Sometimes, bigger really is better



Canadian whisky lovers have railed at the seeming incongruity of Hand Selected Barrel being available in Texas but not in Canada. So, maybe it's time for a maths lesson. Provincial taxes make whisky that is expensive to produce, very expensive to buy in Canada, reducing demand for high-end whisky to an unsupportable trickle. Moreover, the US buys 75 per cent of the whisky we make in Canada while we consume just 15 per cent of it at home. With a 5:1 ratio of sales they get first dibs on the special ones. It's simple economics. And in the US, no market is bigger than Texas. Everything is bigger in Texas, and when it comes to whisky, sometimes it's better too.

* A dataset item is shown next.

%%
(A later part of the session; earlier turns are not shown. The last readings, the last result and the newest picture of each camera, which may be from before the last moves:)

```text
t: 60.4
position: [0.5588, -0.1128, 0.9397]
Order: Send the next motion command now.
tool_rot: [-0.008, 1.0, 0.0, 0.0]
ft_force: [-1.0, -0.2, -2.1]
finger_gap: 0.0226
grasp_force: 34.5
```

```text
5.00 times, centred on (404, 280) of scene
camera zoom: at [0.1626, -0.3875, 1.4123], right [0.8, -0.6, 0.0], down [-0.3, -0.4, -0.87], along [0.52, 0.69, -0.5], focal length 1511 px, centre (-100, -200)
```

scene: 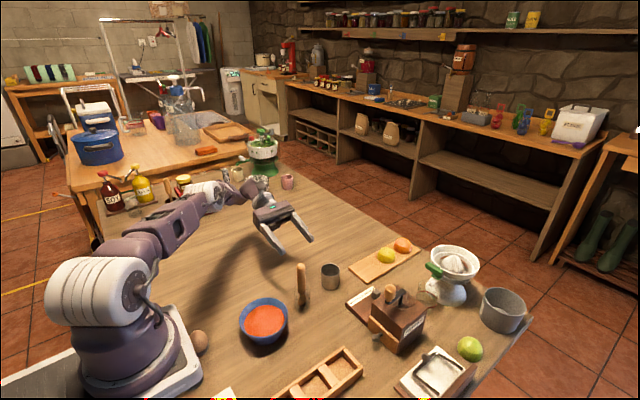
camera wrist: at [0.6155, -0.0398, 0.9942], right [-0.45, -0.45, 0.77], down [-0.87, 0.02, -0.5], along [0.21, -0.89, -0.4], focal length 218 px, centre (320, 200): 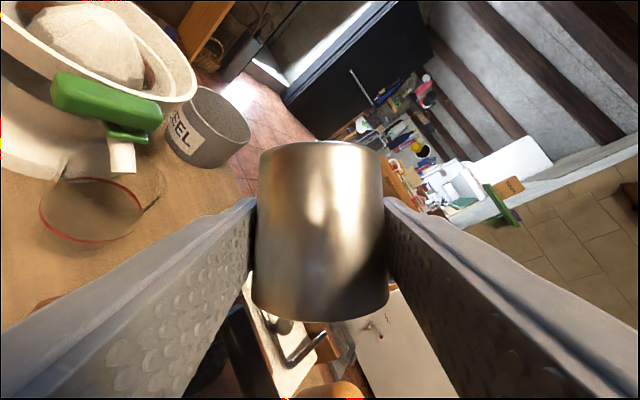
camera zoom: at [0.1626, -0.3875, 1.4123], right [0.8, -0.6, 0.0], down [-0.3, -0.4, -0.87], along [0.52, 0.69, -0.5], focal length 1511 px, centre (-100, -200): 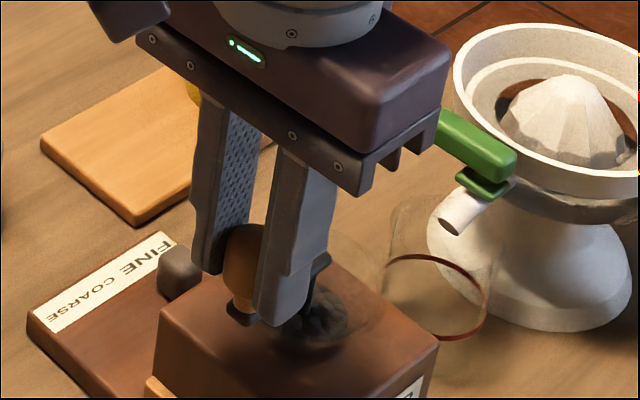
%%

Davin de Kergommeaux is the author of the award-winning book Canadian Whisky: The Portable Expert which you can buy through Whisky Magazine.



Tasting Notes



Six Crown Royal Hand Selected Barrels

HSB for Spec's Liquor Store

Caramel and spice with loads of sweet wood and vanilla. Soft with a peppery bite. Tropical fruit and wood and a slight hardness. Bourbonesque.

HSB for WB Liquors

Opens slowly on butterscotch, vanilla, hints of hot spices, pine pitch. Typical Crown Royal wood and broad cornwhisky Bourbon notes. No burn even undiluted.

HSB for Richard's Spirits & Fine Wines

Soft spicy nose. Early sweetness quickly gains hot, spicy momentum but smoothness still defines it. With water, hints of Bourbon start to emerge.

HSB for Premiere Fine Wine & Spirits

Full nose, a bit oily with a fresh, crisp, peppery palate. Mild pulling tannins, new red cedar, grape gum and the fruity, spicy hardness of rye.

HSB for Goody Goody Liquor Store

Caramel nose and palate then clean barrel notes, woody spices, sandalwood, a slight pleasing bitterness and a peppery spicy finish. Very much rye.

HSB for Davin de Kergommeaux

Silky smooth butterscotch with earthy, vegetal tones, cords of cut wood, baking spices, white pepper, and cappuccino with tropical fruit salad and bananas.